Hal ini tidak bisa dilepaskan dari kebijakan nasional. Misal, salah satunya, dampak revolusi hijau. Pertanian kian mahal, beberapa orang kaya membeli tanah petani. Dan akibatnya, jumlah petani tanpa tanah alias petani gurem meningkat. Ini membuat kehidupan di kota menarik perhatian. Persoalan utama "Revolusi Hijau", upaya pemuliaan tanaman padi dalam pertanian modern, menuntut investasi besar —antara lain jumlah pupuk, penyemprotan hama, dan pengairan. Ini juga mempercepat proses polarisasi pertanian perdesaan. Bisa dimengerti mengapa antara tahun 60-70-an banyak pendatang baru di Sukapakir, terutama yang dari daerah "Revolusi Hijau" dilaksanakan: Cirebon, Tegal, dan Indramayu. Rombongan 60-70-an itu sebagian besar bekerja sebagai sopir, kenek, dan centeng. Wanitanya menjadi pembantu. Yang unik, mayoritas pendatang dari Brebes dan Tegal menjadi tukang bakso. Sedikit yang memilih bidang lain (Hlm. 14-15).

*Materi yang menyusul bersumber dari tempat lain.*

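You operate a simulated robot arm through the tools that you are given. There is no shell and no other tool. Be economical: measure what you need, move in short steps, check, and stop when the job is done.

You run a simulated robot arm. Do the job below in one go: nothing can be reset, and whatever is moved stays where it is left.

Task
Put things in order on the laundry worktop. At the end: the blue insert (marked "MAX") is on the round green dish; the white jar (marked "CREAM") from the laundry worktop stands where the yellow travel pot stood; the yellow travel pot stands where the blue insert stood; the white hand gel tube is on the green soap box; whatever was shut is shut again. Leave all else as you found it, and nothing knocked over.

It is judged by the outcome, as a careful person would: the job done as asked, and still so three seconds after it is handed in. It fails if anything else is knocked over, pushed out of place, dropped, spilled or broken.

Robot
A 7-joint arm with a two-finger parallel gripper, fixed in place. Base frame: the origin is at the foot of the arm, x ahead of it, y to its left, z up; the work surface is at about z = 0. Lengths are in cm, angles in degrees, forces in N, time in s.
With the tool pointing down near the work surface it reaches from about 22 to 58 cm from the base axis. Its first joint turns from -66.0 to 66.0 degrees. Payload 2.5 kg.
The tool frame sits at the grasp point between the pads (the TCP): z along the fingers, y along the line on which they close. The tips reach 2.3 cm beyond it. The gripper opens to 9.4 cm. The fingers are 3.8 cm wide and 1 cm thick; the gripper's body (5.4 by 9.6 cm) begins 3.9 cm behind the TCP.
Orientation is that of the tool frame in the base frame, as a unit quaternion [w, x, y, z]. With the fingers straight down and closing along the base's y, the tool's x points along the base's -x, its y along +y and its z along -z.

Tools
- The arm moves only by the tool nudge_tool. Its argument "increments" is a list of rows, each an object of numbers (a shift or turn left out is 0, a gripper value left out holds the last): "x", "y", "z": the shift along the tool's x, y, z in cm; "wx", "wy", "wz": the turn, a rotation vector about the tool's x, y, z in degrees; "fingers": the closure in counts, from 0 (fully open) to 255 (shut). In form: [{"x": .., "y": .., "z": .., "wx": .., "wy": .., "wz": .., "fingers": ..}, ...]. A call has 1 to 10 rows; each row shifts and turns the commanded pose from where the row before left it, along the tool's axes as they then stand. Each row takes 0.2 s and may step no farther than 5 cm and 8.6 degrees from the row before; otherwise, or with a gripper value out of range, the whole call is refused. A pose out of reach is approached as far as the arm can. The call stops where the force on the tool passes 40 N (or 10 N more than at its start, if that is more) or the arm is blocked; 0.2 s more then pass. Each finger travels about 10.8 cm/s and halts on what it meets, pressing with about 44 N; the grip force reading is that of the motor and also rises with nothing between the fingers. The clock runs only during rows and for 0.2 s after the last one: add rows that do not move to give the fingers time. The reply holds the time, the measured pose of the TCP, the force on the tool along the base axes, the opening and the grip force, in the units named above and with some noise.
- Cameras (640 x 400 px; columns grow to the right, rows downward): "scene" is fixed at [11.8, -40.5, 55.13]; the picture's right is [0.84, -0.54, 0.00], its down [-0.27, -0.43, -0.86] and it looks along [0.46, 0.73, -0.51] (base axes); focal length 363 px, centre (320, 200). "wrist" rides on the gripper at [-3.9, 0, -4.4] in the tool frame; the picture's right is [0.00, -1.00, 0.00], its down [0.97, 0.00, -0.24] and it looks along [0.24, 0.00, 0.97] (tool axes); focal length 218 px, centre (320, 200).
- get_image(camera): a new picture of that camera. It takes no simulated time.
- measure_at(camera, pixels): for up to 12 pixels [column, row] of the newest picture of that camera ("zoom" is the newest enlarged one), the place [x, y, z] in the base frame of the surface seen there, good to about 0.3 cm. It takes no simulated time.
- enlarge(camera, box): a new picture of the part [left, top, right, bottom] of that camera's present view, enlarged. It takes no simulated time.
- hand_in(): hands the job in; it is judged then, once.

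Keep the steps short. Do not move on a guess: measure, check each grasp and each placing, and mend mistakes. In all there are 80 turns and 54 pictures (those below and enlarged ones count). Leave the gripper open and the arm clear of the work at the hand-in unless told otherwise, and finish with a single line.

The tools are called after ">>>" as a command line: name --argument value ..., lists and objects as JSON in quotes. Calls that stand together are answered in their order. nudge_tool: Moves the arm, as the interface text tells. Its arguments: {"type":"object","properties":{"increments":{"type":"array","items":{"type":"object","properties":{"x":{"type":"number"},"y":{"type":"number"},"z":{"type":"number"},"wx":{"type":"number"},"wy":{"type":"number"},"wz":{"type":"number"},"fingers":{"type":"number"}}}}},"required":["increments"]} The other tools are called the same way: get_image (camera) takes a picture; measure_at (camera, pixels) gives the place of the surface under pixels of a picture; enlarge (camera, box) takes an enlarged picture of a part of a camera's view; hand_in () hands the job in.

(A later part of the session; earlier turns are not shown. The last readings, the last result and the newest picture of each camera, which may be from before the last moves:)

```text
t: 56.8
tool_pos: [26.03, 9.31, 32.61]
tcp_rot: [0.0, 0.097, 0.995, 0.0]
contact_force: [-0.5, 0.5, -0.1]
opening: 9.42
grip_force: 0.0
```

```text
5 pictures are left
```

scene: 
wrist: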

Namun seiring perkembangan, pedagang kecil lekas bertambah, dan otomatis persaingan menjadi tajam. Ketika harga bahan-bahan di pasar naik, harga komoditas yang bakal dijual sudah sulit sekali ikut naik. Akibatnya, keuntungan sulit diraih. Semuanya tercatat dengan detil dalam buku Bruinessen ini. Kita menemukan kedalaman, juga pergulatan dalam menjalani kerasnya hidup. Meski seringnya berjalan sia-sia.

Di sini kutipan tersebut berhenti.